SIMスワップはどんな手口で行われるのか

 SIMスワップは、以下のような手口で行われることが多い。

 攻撃者が対象ユーザーの個人情報(住所、氏名、生年月日、携帯電話番号、契約会社、クレジットカード番号)を事前に調査する。調査した情報を元に身分証明書を偽造する。今回の場合では、身分証明書として偽造マイナンバーカードが使用されたとのことだ。

 次のステップとしては以下の2通りが考えられる。

(1)SIMを紛失したと偽る:携帯電話ショップに来店し、契約者になりすましてSIMを紛失したと偽り、SIMの再発行を要求する。

(2)携帯電話会社を切り替える:MNP(携帯番号ポータビリティ制度)を悪用し、被害者の携帯電話会社を解約し、電話番号を引き継いで別の携帯電話会社と契約を行う。

 いずれの場合も、ショップなどでは身分証明書の確認やコピーの取得を行う。この時に偽造した身分証明書を見破れなかった場合、悪意の攻撃者にユーザーの番号の入ったSIMを渡してしまう、つまり電話番号を乗っ取らせることになってしまう。そうすると、悪意のユーザーは乗っ取った電話番号を使って二段階認証を突破し、オンラインバンクやクレジットカードを悪用する可能性が出てくるわけだ。

身分証明書に載るような情報がネットに公開されていると危険

 松田議員に関しては、市民からの相談を受けるために、ホームページに個人情報(住所、氏名、生年月日、携帯電話番号など)を掲載していたという。被害後、携帯電話の番号などの情報は削除したということだが、これらの情報の掲載が悪意の攻撃者に利用された可能性は否定できないだろう。

 業務上などで自分の生年月日や電話番号といった情報をインターネットに置きっぱなしにしていないか、これをお読みの皆様には十分注意していただきたい。

 松田議員のようにインターネットに情報を公開していなくても、例えば名簿などの資料をインターネットに置きっぱなしにしているケースはないだろうか? インターネットを検索すると、ExcelやPDFなどの形で、人物の氏名、住所、生年月日、携帯電話の番号が記録されたリストを簡単に見つけることができる。

 携帯電話会社が身分証明書のチェックをずさんに行うと~つまり、住所、氏名、生年月日、性別が従来の電話番号の持ち主と合致することを簡単に目視確認するだけであれば~写真は実行犯のもので、表面上の情報だけが合っている偽造マイナンバーカードを用意すれば、上記の「インターネットで拾ってきたリスト」をSIMスワップ攻撃の標的にすることは十分可能だ。

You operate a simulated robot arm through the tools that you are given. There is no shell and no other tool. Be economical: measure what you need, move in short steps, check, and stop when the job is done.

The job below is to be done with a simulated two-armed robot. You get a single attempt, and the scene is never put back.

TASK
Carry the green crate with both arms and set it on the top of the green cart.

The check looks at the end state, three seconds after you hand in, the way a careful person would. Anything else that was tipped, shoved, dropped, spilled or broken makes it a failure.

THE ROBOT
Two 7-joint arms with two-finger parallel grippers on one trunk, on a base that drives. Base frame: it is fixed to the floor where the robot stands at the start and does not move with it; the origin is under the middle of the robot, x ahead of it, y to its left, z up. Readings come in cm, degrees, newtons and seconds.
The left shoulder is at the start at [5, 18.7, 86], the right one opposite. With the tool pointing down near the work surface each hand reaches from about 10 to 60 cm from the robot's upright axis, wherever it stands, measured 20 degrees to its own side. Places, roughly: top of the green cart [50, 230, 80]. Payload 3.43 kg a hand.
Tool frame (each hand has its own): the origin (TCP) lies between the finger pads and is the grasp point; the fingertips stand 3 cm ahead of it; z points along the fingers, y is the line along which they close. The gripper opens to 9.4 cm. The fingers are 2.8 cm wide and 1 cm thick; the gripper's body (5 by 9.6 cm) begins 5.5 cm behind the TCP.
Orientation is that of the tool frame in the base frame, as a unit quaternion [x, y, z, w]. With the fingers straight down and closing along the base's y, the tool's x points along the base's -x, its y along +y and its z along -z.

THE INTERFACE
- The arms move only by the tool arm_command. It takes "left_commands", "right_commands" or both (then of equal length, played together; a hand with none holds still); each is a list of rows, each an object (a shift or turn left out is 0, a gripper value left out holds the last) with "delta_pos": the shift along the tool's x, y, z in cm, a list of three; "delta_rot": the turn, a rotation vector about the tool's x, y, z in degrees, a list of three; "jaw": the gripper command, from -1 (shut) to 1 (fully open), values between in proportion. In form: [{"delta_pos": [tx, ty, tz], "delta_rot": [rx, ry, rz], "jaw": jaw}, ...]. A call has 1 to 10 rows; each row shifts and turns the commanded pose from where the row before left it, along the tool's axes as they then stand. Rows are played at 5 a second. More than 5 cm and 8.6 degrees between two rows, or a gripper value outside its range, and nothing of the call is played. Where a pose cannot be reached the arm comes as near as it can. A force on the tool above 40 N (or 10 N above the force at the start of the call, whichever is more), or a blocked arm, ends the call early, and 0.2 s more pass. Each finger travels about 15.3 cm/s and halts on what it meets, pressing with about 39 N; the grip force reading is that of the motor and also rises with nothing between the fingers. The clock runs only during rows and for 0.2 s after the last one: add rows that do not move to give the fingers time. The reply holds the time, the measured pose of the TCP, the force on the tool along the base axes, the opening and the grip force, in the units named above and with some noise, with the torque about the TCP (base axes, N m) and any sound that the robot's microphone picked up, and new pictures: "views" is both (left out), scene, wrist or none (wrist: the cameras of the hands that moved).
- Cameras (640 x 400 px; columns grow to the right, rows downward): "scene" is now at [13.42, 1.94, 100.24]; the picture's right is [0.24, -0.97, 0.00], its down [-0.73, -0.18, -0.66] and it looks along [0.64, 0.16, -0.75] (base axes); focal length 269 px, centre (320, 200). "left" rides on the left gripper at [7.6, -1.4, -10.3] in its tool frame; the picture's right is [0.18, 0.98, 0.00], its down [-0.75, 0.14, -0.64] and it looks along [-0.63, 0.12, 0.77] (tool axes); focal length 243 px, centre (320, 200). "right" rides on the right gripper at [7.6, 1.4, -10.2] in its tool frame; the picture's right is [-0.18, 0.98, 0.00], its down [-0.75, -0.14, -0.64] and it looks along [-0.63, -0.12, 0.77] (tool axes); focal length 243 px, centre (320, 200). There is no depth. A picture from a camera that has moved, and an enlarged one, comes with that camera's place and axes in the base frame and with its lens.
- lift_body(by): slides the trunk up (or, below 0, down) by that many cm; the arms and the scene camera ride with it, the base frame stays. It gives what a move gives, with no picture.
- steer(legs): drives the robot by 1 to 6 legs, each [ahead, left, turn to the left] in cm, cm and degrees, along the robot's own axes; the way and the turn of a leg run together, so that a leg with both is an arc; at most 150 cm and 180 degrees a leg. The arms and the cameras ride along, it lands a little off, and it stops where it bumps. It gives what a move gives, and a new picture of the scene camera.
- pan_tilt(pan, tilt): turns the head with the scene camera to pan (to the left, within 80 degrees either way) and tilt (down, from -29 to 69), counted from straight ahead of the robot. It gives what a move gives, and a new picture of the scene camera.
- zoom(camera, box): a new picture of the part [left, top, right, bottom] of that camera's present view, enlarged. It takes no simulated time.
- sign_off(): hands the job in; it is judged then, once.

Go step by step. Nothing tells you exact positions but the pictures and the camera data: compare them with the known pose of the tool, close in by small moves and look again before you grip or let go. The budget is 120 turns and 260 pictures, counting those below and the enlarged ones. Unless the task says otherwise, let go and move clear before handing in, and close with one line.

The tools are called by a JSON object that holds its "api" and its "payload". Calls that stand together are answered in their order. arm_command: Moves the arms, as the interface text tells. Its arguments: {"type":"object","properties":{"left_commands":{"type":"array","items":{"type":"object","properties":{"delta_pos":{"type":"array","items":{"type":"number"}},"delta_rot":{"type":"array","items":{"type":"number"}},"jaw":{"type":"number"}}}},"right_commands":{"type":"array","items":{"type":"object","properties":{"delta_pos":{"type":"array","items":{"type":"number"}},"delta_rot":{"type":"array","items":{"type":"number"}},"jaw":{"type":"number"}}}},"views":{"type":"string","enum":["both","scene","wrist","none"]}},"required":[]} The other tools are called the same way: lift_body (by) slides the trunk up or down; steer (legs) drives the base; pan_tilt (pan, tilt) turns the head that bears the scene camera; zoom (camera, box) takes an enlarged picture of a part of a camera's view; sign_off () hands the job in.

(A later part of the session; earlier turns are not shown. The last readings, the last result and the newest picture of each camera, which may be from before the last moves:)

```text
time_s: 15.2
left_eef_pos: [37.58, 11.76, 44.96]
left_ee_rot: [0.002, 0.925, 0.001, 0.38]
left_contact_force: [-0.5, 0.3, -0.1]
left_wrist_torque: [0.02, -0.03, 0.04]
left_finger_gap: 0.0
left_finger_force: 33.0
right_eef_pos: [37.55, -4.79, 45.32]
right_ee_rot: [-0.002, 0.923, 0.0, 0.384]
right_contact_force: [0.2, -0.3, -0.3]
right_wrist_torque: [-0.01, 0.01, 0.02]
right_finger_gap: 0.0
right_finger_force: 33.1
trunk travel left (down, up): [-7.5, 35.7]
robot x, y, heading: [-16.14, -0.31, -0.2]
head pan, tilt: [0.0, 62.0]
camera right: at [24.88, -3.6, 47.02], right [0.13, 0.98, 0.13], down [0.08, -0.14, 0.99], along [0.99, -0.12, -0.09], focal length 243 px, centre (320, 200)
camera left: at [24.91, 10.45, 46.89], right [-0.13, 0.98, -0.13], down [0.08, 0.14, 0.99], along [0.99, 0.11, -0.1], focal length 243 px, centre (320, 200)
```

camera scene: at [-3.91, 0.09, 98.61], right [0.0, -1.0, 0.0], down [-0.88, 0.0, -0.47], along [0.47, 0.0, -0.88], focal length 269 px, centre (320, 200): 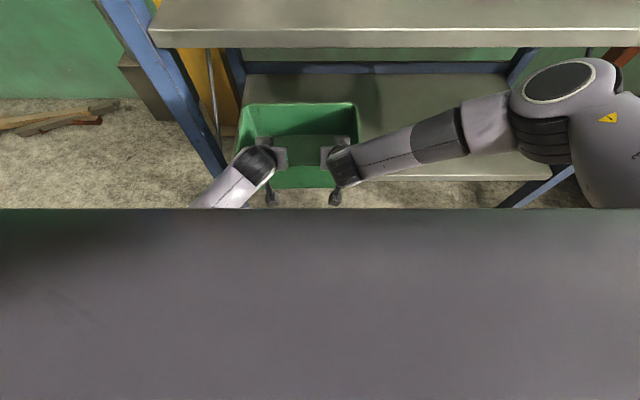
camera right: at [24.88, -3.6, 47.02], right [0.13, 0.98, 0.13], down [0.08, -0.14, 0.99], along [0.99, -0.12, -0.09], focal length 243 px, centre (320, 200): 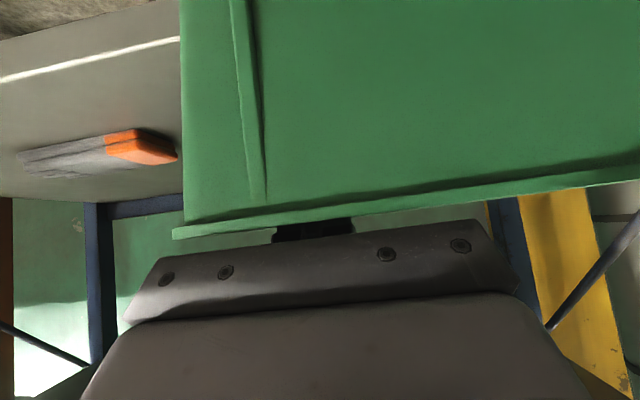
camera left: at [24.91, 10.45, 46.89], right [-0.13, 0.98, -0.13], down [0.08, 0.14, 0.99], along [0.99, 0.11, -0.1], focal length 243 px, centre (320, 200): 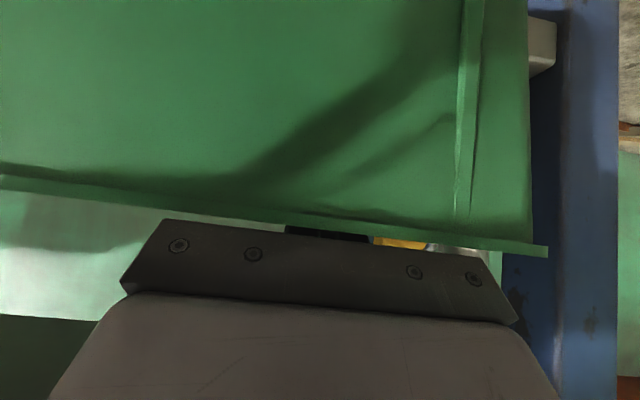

 松田議員の場合、市民からの相談などに対応するため携帯電話の番号もWebサイトに載せていたことが原因ではないかと考えられている(現在は削除済み)。適当な人物の氏名、住所、生年月日、携帯電話の番号が記録された名簿をインターネットで見つけ、偽造マイナンバーカードを作る……それだけでSIMスワップ詐欺は行えてしまうのだ。